Our last day in Rome
We left Siena Friday morning to drive back to Rome. We planned to spend the afternoon and night there before flying out early the next morning. After dropping off the rental car and then our bags at our airbnb, we started wandering around the city. Our first stop was a late lunch at Ginger Sapori e Salute. We had been eating so much bread and pasta we were really missing our usual healthy food so we opted for some salads, which were exactly what we needed.
After lunch we continued wandering. Our next stop was the Pantheon. It was incredible to see in person. I would so love to have seen what Rome looked like in its glory days. We also checked out Piazza Navona nearby – lots of statues and foundations. We continued walking and ended up at the Spanish Steps. I know they are supposed to be cool, but there were hundreds of people there and honestly, they were just steps. It did give us a minute to sit down and rest.

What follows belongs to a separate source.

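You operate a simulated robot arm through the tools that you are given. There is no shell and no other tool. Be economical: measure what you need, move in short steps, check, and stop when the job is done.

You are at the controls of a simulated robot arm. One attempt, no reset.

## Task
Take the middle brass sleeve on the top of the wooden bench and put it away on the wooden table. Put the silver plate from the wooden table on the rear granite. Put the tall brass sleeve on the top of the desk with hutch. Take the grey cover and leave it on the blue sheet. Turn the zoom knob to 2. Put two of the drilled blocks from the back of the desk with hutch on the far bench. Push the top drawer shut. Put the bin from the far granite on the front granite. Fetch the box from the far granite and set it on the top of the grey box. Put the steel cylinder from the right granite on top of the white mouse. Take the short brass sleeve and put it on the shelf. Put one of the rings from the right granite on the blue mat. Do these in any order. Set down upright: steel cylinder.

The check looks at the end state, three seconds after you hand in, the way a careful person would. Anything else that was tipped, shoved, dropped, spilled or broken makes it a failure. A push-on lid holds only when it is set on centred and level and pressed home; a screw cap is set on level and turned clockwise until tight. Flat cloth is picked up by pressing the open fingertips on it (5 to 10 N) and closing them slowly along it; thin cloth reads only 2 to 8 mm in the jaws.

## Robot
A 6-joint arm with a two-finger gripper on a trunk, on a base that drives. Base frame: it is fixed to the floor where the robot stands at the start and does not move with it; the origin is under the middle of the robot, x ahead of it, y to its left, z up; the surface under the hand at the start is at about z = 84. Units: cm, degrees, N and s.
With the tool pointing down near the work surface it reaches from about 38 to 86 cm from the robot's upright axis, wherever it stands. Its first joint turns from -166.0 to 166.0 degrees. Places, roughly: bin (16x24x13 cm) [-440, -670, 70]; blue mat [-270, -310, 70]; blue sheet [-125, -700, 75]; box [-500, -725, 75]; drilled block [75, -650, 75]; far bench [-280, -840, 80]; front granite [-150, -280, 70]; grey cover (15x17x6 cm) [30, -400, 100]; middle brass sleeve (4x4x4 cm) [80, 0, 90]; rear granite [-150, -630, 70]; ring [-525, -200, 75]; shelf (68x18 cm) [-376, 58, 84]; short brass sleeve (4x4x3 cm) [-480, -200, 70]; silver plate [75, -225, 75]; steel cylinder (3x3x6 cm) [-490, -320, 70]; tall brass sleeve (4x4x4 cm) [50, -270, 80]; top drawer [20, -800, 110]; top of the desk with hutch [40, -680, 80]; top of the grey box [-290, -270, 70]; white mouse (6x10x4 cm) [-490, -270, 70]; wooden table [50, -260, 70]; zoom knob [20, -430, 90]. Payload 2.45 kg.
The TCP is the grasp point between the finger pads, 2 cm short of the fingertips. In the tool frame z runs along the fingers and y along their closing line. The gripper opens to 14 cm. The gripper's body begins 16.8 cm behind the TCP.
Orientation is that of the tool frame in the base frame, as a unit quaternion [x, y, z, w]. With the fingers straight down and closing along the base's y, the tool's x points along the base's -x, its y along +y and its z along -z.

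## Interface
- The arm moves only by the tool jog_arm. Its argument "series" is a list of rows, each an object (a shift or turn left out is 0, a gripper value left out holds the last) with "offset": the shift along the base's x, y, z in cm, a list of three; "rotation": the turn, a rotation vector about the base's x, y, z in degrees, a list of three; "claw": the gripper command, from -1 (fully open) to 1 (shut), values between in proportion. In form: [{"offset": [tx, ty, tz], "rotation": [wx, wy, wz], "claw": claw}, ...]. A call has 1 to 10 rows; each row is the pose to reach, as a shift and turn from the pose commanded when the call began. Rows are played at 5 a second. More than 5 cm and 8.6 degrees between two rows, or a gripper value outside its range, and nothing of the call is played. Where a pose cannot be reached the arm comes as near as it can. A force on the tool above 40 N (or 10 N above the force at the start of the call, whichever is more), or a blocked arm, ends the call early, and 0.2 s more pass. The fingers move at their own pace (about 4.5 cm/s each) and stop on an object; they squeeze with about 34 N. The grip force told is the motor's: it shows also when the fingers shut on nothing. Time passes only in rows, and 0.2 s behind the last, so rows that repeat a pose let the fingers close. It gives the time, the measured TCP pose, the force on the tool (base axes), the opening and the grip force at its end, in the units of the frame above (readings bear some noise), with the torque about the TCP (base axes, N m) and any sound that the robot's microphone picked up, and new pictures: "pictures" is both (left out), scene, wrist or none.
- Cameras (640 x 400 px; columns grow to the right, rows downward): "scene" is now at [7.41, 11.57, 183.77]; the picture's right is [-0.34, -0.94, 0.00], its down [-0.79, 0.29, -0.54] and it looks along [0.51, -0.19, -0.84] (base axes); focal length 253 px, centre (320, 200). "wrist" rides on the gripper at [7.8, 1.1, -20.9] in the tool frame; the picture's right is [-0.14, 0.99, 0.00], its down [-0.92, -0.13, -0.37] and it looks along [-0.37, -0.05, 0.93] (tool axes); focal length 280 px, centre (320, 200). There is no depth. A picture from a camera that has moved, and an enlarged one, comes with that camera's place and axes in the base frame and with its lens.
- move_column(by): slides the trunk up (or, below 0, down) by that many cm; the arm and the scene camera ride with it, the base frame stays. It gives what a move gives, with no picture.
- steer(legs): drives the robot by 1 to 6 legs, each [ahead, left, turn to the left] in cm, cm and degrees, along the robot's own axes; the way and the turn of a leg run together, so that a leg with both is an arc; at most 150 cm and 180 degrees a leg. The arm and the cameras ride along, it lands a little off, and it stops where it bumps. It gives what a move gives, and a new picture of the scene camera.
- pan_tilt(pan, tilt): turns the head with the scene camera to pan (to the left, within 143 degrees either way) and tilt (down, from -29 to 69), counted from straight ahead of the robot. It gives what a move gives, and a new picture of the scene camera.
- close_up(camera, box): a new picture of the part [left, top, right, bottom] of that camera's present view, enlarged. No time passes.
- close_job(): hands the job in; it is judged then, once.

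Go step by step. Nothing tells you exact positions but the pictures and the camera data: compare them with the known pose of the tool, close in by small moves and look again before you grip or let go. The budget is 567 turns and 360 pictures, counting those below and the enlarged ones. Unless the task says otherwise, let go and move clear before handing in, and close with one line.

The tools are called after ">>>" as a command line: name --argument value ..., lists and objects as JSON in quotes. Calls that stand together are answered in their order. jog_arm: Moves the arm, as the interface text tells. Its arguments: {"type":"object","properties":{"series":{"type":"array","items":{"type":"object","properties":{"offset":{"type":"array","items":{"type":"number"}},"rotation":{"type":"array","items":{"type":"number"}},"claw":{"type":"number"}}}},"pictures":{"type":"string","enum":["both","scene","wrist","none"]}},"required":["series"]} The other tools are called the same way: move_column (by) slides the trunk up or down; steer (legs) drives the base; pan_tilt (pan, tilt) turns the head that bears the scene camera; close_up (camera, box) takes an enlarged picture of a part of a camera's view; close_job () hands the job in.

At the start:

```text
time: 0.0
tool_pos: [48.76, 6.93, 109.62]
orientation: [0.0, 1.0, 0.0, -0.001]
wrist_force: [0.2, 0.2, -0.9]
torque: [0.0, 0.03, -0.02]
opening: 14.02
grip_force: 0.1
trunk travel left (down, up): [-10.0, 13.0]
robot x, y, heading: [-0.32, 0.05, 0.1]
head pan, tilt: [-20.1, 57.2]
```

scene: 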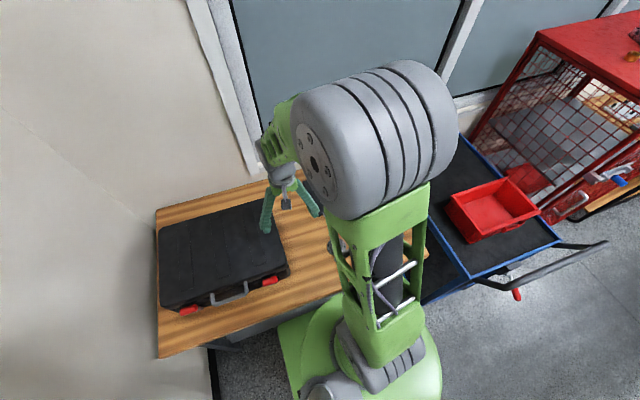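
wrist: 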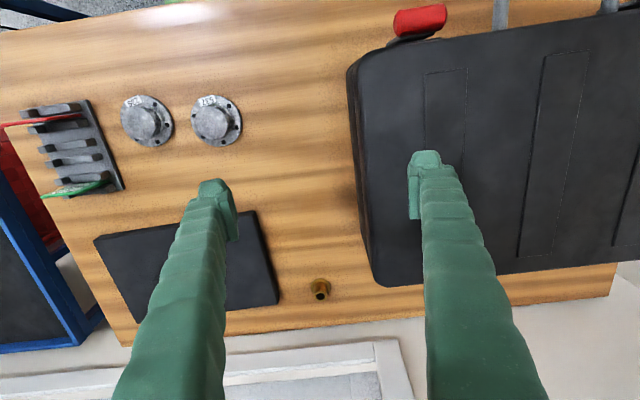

We decided to go to one last chocolate place for the day called Grezzo Raw Chocolate. It was a completely gluten and dairy free chocolate shop. I tried their chocolate and pistachio gelato. It was ok. Grom was better. Our last stop of the day and of our trip was going back to La Soffitta Renovatio for dinner. This was hands down our absolute favorite pizza place. My mouth is watering just looking at the pizza.
After 10 days we were ready to be back home, but we were sad to leave such a wonderful country. While there we walked 54.5 miles (144,813 steps) and climbed 167 flights. That’s a lot, but was probably good for us with the amount of food we ate. We definitely want to go back, especially for more of that pizza.